12 key stats about mobile in the Arab states

Key stat 1
Mobile operators in the region have spent more than $40bn, equivalent to 18 percent of total revenue, on capital investments in the past four years.

Key stat 2
As a result, 3G is now universally available -- with the exception of Palestine -- and there are 23 4G networks in 10 countries. A further eight 4G networks are planned in the next few years.

Key stat 3
Mobile broadband connections have increased from 20 million in 2009 to 182 million by the end of 2015. As the report notes, "This represents an increase in share of the total connections base from seven percent to 43 percent."

Key stat 4
Multi-SIM ownership means that the penetration of connections across the region is 111 percent, although only 54 percent of inhabitants have a mobile subscription.

Key stat 5
The number of unique mobile subscribers has grown from 157 million in 2010 to 202 million in 2015.

Key stat 6
The highest percentage of subscribers can be found in UAE, at 85 percent of the total population. The lowest is Sudan at 39 percent.

Key stat 7
Five countries -- Algeria, Palestine, Sudan, Syria and Yemen -- have subscriber levels at 50 percent or below.

Key stat 8
Kuwait has the highest number of mobile-phone connections, with penetration standing at 222 percent.

Key stat 9
The highest levels of smartphone adoption are found in Qatar and the UAE at 83 percent. The global average is 41 percent, with smartphones accounting for 70 percent of connections in Kuwait.

Key stat 10
12 out of 18 markets in the region have connection levels above 100 percent. The six countries below this figure are Syria, Yemen, Sudan, Palestine, Lebanon, and Iraq.

Key stat 11
Libya, at 166 percent, has the highest connection penetration level of any of the North African Arab nations, some way ahead of Tunisia on 142 percent and Morocco with 127 percent.

Key stat 12
Very few of mobile connections are smartphones. The Arab state's average is 33 percent, eight percent below the global average. Yet smartphone connections in Libya are just 23 percent of total connections. Similar smartphone take-up figures can be found in most of their North African neighbours.
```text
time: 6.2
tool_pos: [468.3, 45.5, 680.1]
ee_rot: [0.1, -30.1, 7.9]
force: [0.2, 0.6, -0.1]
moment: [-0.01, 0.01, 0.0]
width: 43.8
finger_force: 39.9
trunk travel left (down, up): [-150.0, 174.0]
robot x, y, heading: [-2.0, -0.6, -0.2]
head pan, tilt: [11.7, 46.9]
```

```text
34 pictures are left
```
Looking ahead to the end of the decade, the GSMA suggest a number of ways in which mobile will continue to grow as well as have a wider socio-economic impact in the Middle East.
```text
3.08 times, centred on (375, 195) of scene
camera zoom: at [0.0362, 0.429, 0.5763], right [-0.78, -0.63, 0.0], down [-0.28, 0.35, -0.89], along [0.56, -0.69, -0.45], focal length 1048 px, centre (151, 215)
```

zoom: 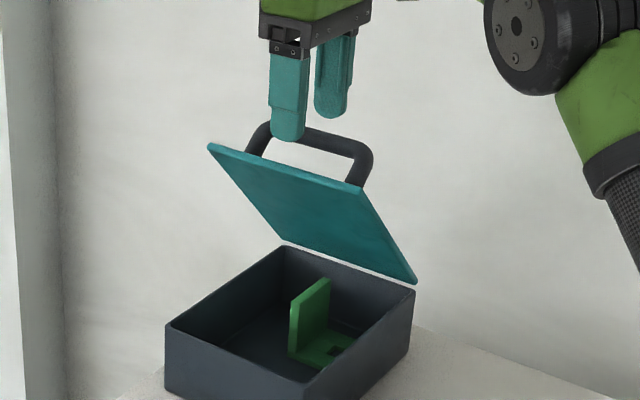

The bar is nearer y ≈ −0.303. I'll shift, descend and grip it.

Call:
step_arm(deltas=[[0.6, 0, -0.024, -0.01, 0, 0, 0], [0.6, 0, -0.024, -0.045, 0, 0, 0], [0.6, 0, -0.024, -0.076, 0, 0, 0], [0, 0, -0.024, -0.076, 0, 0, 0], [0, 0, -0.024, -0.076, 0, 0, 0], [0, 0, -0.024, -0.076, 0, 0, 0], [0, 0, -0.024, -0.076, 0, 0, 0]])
Potential benefits include "providing financial services to the unbanked" alongside being the primary -- and often sole -- means for many people to get online. Alongside these observations, the GSMA also explains how in more developed mobile markets operators are seizing opportunities in digital identity, security, and the Internet of Things.

Given the diversity of the mobile landscape in the region, these developments are unlikely to be universal, but here are five wider projections the GSMA makes for the mobile markets in the region in the next five years.
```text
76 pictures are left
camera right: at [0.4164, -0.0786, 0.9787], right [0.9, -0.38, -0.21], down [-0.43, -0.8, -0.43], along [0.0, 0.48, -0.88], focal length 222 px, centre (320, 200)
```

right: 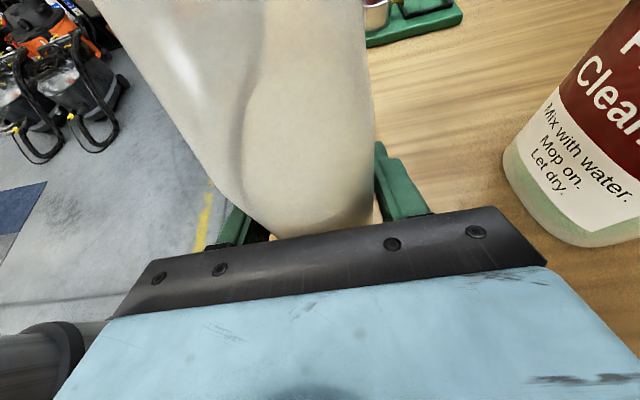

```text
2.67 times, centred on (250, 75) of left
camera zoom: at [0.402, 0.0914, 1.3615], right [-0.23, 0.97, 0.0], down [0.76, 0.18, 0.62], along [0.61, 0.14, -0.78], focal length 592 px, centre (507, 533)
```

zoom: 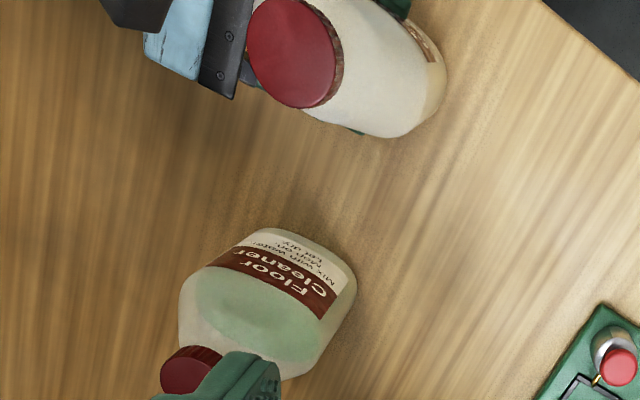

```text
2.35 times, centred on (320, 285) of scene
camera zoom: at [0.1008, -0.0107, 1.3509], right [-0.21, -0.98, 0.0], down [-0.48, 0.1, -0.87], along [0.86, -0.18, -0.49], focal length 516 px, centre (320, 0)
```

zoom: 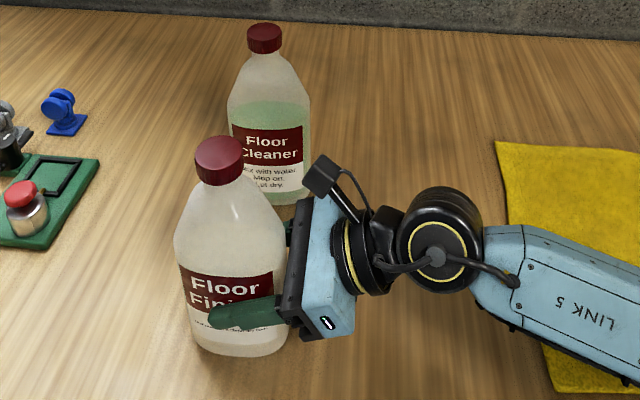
Five Arab states mobile predictions for 2020

    • The number of smartphone connections will grow by 117 million to 327 million. At a CAGR of 19 percent, this growth is four percent higher than the global average expected in this period.
    • Data traffic, primarily driven by mobile broadband devices, will grow at a CAGR of 55 percent between 2014 and 2020.
    • Mobile broadband is expected to account for 70 percent of total connections in the region.
    • Much of this growth will come from upgrades from 2G to 3G and 4G, and from users having multiple connections, as unique mobile subscriptions increase to 233 million, from 202 million in 2015.
    • Operator recurring revenues will increase to $53bn per annum, up from $48bn in 2014.

    The GSMA also uses the report, The Mobile Economy: Arab States 2015, to encourage governments in the region to promote mobile broadband adoption and investment in infrastructure.

    After all, it notes, "Access to mobile broadband can drive economic growth, create job and raise living standards." These are "key objectives of governments across the Arab states".